Output all the data exactly. Pictures do not belong in the copy. Put each line that is not blank into a JSON list as a string.
++++ Data excerpt ++++
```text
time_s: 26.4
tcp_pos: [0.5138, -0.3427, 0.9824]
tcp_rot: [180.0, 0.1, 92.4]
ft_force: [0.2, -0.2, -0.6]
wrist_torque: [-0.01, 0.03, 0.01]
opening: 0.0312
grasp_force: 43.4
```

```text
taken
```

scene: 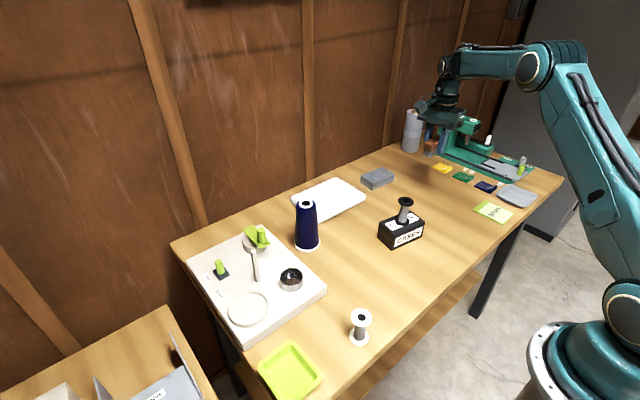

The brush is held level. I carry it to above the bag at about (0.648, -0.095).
++++
**Response:**
[
  "```text",
  "time_s: 26.4",
  "tcp_pos: [0.5138, -0.3427, 0.9824]",
  "tcp_rot: [180.0, 0.1, 92.4]",
  "ft_force: [0.2, -0.2, -0.6]",
  "wrist_torque: [-0.01, 0.03, 0.01]",
  "opening: 0.0312",
  "grasp_force: 43.4",
  "```",
  "```text",
  "taken",
  "```",
  "scene: ",
  "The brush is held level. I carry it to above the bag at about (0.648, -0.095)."
]